In the first days of the war, Newsy talked with Vladimir Sagaidak and the 50 young orphans he is helping survive. 

With communications going in and out in Kherson — the first Ukrainian city controlled and occupied by the Russians — it has been hard to get in touch. 

But finally, Newsy reached Sagaidak again. They've been sheltering, all 50 of them, sometimes in a basement, for two weeks now. 

We asked how they are coping after two weeks locked inside, with windows closed and shades drawn.

The children responded "terrible," "hot" and "bored."

A 16-year-old named Denis — one of the older boys at the orphanage — spoke for the group.  

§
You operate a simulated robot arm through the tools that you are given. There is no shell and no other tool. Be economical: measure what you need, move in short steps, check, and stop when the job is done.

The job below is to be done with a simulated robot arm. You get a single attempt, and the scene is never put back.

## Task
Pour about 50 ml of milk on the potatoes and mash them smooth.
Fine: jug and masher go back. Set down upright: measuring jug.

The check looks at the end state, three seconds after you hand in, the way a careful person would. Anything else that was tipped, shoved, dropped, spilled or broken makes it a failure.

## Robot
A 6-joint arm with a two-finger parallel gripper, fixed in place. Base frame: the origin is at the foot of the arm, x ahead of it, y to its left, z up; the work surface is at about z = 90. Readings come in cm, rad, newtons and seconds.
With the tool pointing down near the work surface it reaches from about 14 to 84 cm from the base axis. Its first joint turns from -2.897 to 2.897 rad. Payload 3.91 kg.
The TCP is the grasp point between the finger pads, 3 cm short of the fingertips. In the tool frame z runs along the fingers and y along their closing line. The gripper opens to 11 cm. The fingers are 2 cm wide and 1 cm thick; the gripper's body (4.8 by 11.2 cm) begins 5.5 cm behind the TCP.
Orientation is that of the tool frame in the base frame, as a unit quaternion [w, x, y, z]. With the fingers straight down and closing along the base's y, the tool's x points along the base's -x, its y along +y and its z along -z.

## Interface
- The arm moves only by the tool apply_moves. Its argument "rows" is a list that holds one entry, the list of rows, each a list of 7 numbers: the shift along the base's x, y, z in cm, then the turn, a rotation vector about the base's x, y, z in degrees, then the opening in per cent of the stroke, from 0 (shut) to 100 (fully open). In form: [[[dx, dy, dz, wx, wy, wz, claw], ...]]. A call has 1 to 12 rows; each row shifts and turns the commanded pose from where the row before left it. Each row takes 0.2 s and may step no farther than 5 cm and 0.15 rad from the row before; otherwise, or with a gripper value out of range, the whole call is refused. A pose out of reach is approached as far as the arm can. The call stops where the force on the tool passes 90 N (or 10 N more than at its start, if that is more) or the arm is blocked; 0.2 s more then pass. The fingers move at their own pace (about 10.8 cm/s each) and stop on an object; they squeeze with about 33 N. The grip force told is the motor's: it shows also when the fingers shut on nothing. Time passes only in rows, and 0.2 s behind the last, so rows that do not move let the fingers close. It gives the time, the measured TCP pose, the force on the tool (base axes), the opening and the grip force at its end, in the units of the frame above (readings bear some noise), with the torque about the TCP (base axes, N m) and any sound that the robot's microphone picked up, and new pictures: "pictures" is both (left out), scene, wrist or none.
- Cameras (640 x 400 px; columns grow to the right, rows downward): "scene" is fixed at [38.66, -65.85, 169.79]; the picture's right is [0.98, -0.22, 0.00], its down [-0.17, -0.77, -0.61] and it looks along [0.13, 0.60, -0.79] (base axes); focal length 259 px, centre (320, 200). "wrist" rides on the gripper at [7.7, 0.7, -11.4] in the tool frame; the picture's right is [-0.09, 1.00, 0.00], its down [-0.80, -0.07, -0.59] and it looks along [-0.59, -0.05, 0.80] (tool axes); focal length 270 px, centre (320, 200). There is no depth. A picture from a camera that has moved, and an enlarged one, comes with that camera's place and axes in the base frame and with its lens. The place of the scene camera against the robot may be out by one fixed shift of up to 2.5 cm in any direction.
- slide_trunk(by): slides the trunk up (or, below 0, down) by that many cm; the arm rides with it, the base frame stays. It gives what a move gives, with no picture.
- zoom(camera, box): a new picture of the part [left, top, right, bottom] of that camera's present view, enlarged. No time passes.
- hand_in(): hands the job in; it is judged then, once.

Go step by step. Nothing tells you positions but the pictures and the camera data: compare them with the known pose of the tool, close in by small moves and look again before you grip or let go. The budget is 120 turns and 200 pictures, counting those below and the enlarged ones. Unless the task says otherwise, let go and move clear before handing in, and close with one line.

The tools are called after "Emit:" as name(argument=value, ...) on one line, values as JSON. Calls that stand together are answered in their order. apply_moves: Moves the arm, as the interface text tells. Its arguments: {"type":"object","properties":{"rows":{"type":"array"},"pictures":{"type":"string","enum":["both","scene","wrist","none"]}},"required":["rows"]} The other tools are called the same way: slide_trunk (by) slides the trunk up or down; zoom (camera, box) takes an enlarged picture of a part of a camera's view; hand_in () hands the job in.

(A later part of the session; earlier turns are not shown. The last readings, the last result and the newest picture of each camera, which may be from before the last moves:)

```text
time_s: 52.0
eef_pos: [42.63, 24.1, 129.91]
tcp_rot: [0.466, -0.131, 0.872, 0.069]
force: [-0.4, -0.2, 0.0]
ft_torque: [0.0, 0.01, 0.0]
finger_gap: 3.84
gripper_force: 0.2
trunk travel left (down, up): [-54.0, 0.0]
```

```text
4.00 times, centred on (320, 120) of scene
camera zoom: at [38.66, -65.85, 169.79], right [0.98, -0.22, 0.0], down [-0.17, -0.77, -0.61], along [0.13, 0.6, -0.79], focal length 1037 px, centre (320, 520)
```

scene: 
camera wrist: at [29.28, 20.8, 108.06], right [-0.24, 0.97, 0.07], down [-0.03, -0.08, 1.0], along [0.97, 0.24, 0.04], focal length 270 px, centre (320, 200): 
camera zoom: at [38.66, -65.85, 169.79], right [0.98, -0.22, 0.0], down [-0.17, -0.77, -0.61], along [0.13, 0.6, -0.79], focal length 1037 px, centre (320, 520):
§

"Currently we are occupied by Russians," he said. "We see how airplanes fly over our heads. We hear explosions, usually at night or early morning. Helicopters and fighter aircraft fly really close to us. We also saw tanks and armored vehicles, but we haven't seen Russian soldiers personally."

NEWSY'S JASON BELLINI: How are the younger children doing during this? It must be very difficult for all of you. But for the younger ones, who may not understand what's happening, what's it like for them? 

DENIS: The older children help the younger ones. They try to focus their attention on activities, games, cartoons. But all of them, including the younger ones, know what is happening in their country.

BELLINI: Is there anything you'd like to say to Americans and other people around the world who are watching this right now? 

DENIS: First of all, I would like to thank the U.S. for supporting Ukraine. The States already gave weapons, financial support, humanitarian aid. Right now, we really need humanitarian aid and I ask for all who could help us — we need a green corridor. We are blocked. We are surrounded. We can't get food or medicine. We hope that the U.S. could find diplomatic ways to provide a humanitarian corridor to Kherson.

All roads in and out of Kherson are now blocked. 

With nothing coming in or out, the people of this city — and the orphans — are running out of food. 

BELLINI: There are reports that there's only one week of food left in your city. Do you have enough food? 

VLADIMIR SAGAIDAK: We have food for 10-14 days. Kherson is surrounded and there's no way to bring into the city food or medicine.

But without a way out, Sagaidak does not know how they will survive. 

He says that charities from several countries have offered to send buses to get the orphans out. 

While they wait for a way out — and with no parents to look out for them — they're relying on Sagaidak and each other. They're trying to keep busy and trying to keep their spirits up.